This project is exactly what I've been looking for!  Between the savings building these (and also the encoders you designed) vs buying a professionally built one are going to enable me to retrofit an old industrial mill that at this point is an incredibly oversized paper weight (I've run the physical calculations and they do put out plenty of power for what i need them to do). I'm definitely no expert with electronics but i know the basics. Once you get into concepts like voltage division I get lost. I've got a couple of questions though. 

 Your BOM and Components list differ slightly.

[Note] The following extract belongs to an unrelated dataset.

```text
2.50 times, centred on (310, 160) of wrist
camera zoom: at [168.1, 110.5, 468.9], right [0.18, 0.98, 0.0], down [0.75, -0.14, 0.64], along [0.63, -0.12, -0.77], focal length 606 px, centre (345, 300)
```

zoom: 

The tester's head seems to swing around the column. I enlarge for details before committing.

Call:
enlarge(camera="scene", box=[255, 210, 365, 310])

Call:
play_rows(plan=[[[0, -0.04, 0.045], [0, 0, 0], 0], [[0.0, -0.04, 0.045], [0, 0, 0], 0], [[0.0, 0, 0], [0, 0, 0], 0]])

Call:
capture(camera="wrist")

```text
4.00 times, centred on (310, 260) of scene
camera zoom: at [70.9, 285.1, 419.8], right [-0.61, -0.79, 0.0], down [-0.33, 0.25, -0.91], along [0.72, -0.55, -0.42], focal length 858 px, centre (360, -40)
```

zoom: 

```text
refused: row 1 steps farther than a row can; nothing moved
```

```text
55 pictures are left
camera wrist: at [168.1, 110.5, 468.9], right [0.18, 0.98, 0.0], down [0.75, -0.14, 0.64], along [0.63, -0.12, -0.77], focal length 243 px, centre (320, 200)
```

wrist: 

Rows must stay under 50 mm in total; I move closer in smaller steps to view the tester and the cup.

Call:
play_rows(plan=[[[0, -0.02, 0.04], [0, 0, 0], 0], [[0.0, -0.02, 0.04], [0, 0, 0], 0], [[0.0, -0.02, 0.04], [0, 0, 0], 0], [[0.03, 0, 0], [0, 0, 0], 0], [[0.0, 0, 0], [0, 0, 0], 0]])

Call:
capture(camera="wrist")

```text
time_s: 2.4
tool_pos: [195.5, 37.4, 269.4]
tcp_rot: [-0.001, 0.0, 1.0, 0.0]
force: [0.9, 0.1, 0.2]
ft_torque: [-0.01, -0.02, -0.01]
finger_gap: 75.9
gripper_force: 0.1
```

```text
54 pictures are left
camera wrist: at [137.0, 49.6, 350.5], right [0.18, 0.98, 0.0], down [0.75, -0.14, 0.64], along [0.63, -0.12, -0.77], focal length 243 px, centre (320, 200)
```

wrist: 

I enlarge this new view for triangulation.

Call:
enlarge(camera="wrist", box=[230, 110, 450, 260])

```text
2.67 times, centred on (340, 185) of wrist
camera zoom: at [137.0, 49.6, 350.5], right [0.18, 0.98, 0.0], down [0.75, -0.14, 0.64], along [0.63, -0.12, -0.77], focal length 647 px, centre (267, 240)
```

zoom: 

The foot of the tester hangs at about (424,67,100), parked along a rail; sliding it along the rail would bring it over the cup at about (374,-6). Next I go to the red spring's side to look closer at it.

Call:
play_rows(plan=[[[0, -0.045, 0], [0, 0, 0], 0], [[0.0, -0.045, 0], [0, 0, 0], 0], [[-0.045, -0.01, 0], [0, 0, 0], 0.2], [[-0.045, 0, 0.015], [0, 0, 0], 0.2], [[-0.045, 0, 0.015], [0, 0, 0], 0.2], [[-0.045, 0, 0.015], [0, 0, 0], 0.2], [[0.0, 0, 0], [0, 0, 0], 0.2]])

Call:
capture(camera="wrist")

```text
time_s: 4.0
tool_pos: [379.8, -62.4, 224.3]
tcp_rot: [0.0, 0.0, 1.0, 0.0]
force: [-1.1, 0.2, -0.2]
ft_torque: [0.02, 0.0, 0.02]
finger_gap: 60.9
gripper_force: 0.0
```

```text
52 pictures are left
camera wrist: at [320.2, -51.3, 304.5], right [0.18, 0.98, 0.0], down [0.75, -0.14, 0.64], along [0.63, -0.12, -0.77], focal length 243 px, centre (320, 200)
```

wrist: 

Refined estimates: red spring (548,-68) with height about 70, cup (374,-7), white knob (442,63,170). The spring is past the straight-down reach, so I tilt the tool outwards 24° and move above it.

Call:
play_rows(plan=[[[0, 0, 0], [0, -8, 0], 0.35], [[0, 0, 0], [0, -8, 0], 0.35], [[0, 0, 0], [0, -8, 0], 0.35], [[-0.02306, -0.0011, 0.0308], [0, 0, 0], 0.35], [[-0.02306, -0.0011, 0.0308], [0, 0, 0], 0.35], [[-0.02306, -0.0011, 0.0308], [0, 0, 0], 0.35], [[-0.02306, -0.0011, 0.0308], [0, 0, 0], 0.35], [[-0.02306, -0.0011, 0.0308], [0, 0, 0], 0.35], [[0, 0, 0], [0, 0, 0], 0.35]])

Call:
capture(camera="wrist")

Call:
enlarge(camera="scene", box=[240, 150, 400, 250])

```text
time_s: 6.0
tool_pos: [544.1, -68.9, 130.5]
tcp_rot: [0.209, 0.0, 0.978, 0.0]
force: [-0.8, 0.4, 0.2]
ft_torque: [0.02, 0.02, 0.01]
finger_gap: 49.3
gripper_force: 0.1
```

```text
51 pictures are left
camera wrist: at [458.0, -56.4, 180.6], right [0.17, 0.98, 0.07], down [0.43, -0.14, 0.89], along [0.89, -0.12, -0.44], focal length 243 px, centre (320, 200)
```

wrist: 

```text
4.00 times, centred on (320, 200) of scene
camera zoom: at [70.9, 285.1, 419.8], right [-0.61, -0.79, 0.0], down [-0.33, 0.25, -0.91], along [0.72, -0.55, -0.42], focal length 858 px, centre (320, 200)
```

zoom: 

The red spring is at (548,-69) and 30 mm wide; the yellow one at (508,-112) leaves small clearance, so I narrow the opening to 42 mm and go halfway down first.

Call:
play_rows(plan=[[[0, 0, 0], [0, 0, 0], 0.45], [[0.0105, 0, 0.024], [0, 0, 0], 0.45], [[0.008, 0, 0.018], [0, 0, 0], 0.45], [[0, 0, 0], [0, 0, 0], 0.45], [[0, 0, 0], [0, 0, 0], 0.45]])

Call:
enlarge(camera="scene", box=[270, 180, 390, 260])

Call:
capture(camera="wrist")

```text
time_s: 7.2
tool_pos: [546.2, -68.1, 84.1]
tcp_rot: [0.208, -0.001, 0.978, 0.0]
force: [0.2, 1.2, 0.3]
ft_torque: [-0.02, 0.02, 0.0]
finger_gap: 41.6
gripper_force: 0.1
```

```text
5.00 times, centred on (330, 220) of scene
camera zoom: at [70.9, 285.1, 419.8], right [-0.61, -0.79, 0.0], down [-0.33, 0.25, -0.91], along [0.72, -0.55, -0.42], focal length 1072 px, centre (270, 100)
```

I know that 2 of the resistors in your schematics are for the voltage divider to limit current, but the only resistors that don't match up with the rest of the components are (2) 1k resistors (r1, r2, r3, r4 on schematic) and (1) 68k resistor (r6 on schematic). Which two of these determine the limited current? And how is that calculated? 

The other inconsistency is with capacitors, (6) of the (8) 0.1uf capacitors listed on BOM are accounted for in components, but there are (2) 22pf capacitors on the components list that aren't on BOM. I'm assuming these (2) are to make up for the other missing (2). But where are these 22pf capacitors located on the schematic? (c1, c2, c3, c4, c5, c6, c8 or c9)?

I also read that the limiting factor in the design is the 3.5mm terminals (you said yours were limited to 8a). If I were to use terminals rated for a higher current, say 14 amps, would any other components need to be changed to accommodate that? (other than the current limit, which i covered earlier).

Again, this is an awesome project, and your work looks very professional. Any other tips would also be appreciated! Thanks again!

  Are you sure? yes | no

ottoragam wrote 02/19/2016 at 06:09 point

Hi! this is going to be a lenghty answer, so I'm gonna send it as a private message to you.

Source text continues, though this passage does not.